Brenda put it into the hot Dutch Oven anyway.

She did not check on the loaf until 30 minutes had passed (there was some dispute over time, but I didn't get into it, as I wasn't wearing a watch).  By then, it was golden brown but because it sat directly on the hot coals for that entire time, it was slightly burnt on the bottom (though certainly not as bad as my first loaf).  But her bread even stuck to the bottom of the Dutch Oven when being turned out -- something that has never happened before.  She dug it out with a paring knife.

Brenda opted to keep the bread in the cooling Dutch Oven for another 20 minutes or so before taking it out again and letting it cool on a rack.

She was disappointed that it didn't rise more.  Probably the trouble was in her folding, which tore the dough, and a certain amount of over-handling of it while forming the dough (she was listening to my instructions, and I probably was a bit long-winded, so I must take some of the blame for that).  A longer proofing while the oven preheated another 30 minutes would also have helped. 

We toasted this bread on the Coleman Stove using the Camp Toaster, and it was good.  Brenda didn't care for it for jam, but she ate it with honey -- it was good with Board's Honey, locally produced in Restoule, and a family treat each year.  We usually stock up on the Basswood Honey when we visit the area, but the Buckwheat is also usually extra flavourful, and we always take home some of that too.  These breads require one of these extra flavourful honeys, I think.

Toasting Camp Bread

I loved this bread.

Notes to Myself
  • These Cast Iron Dutch Ovens should be kept from the rain. As soon as the rain began to contact the metal, rust began to appear. I think that I will have to temper the pot again with oil now.
  • I think we now have a pretty good idea of how to bake bread with the cast iron Dutch Oven over a wood fire.
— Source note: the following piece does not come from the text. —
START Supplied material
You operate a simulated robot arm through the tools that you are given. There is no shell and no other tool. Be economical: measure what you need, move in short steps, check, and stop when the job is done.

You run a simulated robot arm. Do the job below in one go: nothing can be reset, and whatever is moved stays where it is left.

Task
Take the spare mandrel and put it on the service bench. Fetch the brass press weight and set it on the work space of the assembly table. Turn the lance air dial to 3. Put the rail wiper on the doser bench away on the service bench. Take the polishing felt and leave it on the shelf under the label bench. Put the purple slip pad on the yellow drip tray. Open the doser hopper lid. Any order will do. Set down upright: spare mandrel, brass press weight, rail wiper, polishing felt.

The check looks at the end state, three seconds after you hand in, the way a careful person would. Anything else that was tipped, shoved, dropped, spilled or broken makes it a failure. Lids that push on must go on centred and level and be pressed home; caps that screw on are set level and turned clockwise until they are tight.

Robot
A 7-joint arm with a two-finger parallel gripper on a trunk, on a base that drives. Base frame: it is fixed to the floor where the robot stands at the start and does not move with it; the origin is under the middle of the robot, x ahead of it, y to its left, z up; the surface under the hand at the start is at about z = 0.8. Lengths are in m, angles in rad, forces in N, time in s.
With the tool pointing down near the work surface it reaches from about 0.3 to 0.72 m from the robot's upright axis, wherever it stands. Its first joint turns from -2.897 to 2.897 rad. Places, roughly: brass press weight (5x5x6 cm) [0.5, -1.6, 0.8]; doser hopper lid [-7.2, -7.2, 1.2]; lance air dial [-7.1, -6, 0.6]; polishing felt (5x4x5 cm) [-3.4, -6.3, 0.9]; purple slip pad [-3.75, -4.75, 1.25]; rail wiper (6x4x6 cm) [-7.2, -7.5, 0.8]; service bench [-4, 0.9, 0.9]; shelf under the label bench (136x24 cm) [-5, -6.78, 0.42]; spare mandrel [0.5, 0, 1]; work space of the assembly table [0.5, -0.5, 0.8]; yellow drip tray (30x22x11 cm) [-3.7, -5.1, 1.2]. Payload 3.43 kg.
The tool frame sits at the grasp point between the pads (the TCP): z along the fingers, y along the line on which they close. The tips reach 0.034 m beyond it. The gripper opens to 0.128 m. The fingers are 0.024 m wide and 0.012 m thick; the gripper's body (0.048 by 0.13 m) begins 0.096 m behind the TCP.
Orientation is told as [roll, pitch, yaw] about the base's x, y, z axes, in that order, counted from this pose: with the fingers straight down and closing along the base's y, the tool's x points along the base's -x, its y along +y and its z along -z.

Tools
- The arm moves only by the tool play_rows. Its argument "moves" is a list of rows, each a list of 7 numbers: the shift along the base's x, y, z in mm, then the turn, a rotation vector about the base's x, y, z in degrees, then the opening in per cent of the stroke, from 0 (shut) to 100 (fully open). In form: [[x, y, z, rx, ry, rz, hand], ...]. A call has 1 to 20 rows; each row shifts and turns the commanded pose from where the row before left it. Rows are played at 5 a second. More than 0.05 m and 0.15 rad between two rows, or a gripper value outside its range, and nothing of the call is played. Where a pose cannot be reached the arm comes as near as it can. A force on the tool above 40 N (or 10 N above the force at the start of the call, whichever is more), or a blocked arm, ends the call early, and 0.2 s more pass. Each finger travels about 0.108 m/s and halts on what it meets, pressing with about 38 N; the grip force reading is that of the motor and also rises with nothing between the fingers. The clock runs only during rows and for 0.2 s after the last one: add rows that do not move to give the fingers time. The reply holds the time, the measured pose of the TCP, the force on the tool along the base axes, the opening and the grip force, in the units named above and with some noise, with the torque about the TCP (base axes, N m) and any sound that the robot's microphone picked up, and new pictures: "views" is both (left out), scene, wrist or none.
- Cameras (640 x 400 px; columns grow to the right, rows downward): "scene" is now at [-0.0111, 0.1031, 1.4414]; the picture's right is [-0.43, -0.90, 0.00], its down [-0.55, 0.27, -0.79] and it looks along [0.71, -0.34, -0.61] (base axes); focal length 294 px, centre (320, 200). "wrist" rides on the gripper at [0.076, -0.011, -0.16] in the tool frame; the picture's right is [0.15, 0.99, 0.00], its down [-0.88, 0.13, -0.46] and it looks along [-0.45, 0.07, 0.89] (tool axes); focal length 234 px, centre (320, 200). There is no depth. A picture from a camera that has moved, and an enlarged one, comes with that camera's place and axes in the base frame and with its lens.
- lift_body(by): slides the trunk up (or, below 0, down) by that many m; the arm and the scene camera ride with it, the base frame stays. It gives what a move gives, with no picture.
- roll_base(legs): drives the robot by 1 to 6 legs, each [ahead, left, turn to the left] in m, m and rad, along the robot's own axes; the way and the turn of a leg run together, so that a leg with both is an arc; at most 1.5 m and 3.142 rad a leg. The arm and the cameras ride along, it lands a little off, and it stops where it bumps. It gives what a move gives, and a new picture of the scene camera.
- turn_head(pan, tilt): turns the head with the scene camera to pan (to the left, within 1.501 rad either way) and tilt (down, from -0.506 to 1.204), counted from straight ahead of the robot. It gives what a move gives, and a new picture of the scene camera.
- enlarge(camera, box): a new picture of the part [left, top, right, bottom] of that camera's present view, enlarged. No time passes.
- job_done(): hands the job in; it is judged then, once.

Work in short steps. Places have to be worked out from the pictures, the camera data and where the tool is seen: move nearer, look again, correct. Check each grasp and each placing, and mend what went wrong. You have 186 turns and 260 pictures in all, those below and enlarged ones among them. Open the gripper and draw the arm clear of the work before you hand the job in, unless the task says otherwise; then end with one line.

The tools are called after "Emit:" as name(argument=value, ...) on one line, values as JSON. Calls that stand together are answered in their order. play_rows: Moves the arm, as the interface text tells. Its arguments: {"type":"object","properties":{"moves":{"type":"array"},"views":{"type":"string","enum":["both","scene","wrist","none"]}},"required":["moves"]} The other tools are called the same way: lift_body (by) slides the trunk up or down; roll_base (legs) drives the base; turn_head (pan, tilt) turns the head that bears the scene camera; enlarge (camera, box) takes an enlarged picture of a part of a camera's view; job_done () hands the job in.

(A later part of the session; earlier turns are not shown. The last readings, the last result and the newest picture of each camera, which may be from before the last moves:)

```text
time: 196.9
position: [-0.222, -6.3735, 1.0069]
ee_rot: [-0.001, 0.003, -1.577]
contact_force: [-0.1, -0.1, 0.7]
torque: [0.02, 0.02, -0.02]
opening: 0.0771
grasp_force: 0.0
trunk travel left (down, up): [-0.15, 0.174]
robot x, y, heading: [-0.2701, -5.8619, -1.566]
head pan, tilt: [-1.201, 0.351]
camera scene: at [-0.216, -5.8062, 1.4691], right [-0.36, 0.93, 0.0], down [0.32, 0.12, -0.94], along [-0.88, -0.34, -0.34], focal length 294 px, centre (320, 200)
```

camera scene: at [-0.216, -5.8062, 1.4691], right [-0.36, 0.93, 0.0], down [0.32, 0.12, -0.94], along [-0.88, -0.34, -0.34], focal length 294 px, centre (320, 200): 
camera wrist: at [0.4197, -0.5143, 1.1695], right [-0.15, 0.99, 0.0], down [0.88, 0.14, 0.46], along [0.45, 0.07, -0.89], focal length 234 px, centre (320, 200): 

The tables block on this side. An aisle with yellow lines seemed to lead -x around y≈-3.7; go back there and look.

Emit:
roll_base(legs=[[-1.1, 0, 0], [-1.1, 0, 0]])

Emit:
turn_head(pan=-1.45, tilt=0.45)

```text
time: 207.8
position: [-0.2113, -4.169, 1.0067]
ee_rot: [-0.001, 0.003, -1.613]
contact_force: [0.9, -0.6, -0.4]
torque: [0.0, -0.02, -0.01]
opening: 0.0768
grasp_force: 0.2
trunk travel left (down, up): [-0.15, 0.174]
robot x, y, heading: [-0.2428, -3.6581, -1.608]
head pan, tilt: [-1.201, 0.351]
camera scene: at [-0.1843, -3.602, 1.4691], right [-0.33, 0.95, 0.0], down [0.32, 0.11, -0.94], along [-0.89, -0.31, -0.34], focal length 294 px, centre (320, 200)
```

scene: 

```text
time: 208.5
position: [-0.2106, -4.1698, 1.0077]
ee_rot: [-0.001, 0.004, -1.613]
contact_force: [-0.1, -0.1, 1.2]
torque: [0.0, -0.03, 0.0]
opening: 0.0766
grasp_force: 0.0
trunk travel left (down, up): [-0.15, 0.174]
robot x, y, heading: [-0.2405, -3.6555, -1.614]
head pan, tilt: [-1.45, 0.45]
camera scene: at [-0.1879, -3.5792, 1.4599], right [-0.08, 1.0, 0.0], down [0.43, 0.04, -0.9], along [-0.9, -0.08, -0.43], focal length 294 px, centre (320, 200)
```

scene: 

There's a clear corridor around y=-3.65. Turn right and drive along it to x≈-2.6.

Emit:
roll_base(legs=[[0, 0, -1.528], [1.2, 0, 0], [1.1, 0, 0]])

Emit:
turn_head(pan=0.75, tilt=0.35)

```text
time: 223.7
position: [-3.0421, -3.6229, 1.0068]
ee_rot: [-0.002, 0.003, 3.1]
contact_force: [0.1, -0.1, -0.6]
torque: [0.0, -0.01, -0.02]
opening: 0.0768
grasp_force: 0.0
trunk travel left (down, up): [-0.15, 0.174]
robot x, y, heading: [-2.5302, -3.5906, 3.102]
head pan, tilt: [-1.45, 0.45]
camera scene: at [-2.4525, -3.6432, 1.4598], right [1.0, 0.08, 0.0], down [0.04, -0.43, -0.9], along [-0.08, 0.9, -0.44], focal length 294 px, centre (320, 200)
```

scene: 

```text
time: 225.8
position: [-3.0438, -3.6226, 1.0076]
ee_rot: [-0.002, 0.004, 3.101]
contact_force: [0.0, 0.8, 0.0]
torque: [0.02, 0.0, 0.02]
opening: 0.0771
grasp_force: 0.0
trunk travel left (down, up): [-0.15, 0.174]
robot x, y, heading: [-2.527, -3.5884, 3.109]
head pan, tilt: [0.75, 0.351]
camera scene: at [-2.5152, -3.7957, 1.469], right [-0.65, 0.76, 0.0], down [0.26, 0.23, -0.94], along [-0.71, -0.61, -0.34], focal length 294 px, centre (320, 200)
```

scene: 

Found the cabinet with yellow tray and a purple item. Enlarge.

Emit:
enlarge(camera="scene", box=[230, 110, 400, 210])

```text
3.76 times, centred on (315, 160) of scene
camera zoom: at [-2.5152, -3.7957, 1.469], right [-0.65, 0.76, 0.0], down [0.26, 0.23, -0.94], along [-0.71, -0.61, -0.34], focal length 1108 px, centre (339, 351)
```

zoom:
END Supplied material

In short, these are the steps:
    • Get the fire started while you proof your bread.  
    • Expect about 2 hrs for the proofing, during which time you must let the fire burn down to hot coals, and preheat your pot for a minimum of 30 minutes.
    • Put lots of coals on the top of the Dutch Oven to heat the entire pot.  You might want even to place some on the lid in the middle of the baking process: plan for this.
    • The dough should be well hydrated, so that steam from the dough will bake the crust when the lid traps it there during the initial bake.  Getting the lid on fast once you put the dough in, is important.
    • The initial bake should be the hottest: 10-15 minutes minimum on the direct coals.  You can lift the pot from direct contact with the coals after that (setting it up on a nearby grate, for example, or just up on some unburned logs near the coals), but do not open the lid for 20-25 minutes.
    • At that point, decide whether or not your loaf can tolerate being put in direct contact with the coals.  You may have to turn it out to have a look at the bottom to know this.  You can stick a thermometer in it at this point to make sure that the interior of the loaf is 210 degrees F. (we didn't have one with us), or knock on the loaf to determine if it is done.